Jefferies International today (20/12/16) reaffirms its hold investment rating on Vedanta Resources PLC (LON:VED) and raised its price target to 950p (from 800p).
HARRYCAT
- 16 Jan 2017 17:10
- 328 of 365
Q3 Highlights
Operations
· Zinc India:
§ Mined metal production up 44% q-o-q in line with mine plan
§ Integrated metal production increased q-o-q: zinc 38%, lead 26% and silver 10%
§ Environment clearances received for expansion of Zawar and Sindesar Khurd mines
· Aluminium:
§ Continued ramp up of Jharsuguda-II and BALCO-II smelters; third line of the 1.25 mtpa Jharsuguda-II smelter commenced ramp up in December 2016
§ Supply of coal has commenced from the 6mtpa coal linkages secured earlier this year
· Power:
§ 1,980MW TSPL plant fully operational with 77% plant availability
· Oil & Gas:
Rajasthan production impacted by planned shutdown; strong performance from Mangala EOR with production level of 55,000 barrels per day despite shutdown
· Iron Ore:
§ Expected to achieve annual mining cap at Karnataka and Goa in the current month; received additional mining allocation in Goa for FY 2017
Corporate
· Vedanta Limited - Cairn India merger approved by all sets of shareholders; expected to complete by Q1 CY2017
Tom Albanese, Chief Executive Officer, Vedanta Limited, said: "We have made substantial operational progress during the quarter with the enhancement of production from Zinc India and the ramp up of our Aluminium capacities.
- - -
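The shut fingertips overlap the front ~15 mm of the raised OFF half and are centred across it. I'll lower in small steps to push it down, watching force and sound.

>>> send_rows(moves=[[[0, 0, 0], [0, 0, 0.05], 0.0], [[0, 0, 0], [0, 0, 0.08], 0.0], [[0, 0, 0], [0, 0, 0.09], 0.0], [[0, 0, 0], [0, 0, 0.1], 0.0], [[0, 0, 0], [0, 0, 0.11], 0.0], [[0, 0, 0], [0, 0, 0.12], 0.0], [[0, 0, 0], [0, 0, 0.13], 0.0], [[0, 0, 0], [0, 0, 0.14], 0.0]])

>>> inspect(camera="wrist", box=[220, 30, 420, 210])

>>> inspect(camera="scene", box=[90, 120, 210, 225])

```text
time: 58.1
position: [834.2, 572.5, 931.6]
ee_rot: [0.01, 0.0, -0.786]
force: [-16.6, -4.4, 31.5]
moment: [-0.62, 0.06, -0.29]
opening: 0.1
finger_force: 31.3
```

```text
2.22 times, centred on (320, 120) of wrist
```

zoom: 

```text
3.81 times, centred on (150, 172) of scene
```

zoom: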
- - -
The 1,980 MW TSPL power plant continues to operate at a high availability of 77%. In our Oil and Gas business, the EOR program at the Mangala oil field in Rajasthan continued to yield positive results. We are very excited about our Gamsberg Zinc project in South Africa where pre-stripping is well underway and first ore is expected in mid CY2018. We will continue our sustained focus on costs alongside rising capacity utilizations thus driving free cash flow growth."
HARRYCAT
- 14 Feb 2017 11:20
- 329 of 365
Mumbai, India: Vedanta Limited today announced its unaudited consolidated results under Ind AS for the third quarter (Q3) ended 31 December 2016.
Financial Highlights
· Revenues of Rs. 19,320 crore, up 23% q-o-q
· EBITDA of Rs. 6,002 crore, up 29% q-o-q and up 83% y-o-y
· Robust EBITDA margins1 of 39%, reflecting benefits from higher commodity prices and volume ramp-up
· Attributable PAT at Rs. 1,866 crore, up 4.5 times y-o-y and 49% higher q-o-q
· Delivered cumulative cost and marketing savings of $545 mn over the last 7 quarters, ahead of plan to deliver $1.3 bn in four years
· Free cash flow of Rs. 1,801 crore, driven by strong operating performance
· Gross debt reduction of Rs. 1,828 crore and net debt reduction of Rs. 447 crore during the quarter
· Strong financial position with total cash and liquid investments of Rs. 53,452 crore
Operational Highlights
· Zinc India: Mined metal production up 44% q-o-q in line with mine plans; environment clearances received for expansion of Zawar and Sindesar Khurd mines
· Aluminium: Smelters continue to ramp-up; third line of the 1.25 mtpa Jharsuguda-II smelter commenced ramp up in December 2016
· Power: 1,980MW TSPL plant availability at 77%
· Oil & Gas: Mangala EOR production at 55 kboepd; Rajasthan production impacted by planned shutdown
· Iron ore: Achieved annual mining production cap in January; received additional mining allocation in Goa for FY2017
1. Excludes custom smelting at Copper India and Zinc India operations
Tom Albanese, Chief Executive Officer, Vedanta Limited, said: "Volume ramp-up and cost efficiencies across our operations, aided by higher commodity prices, have significantly driven up EBITDA y-o-y. Our financial position remains robust and we continue to strengthen our balance sheet by maximising free cash flow and reducing debt. With our focus on simplifying the group structure, the Vedanta Limited and Cairn India merger is expected to be completed in the first quarter of CY 2017."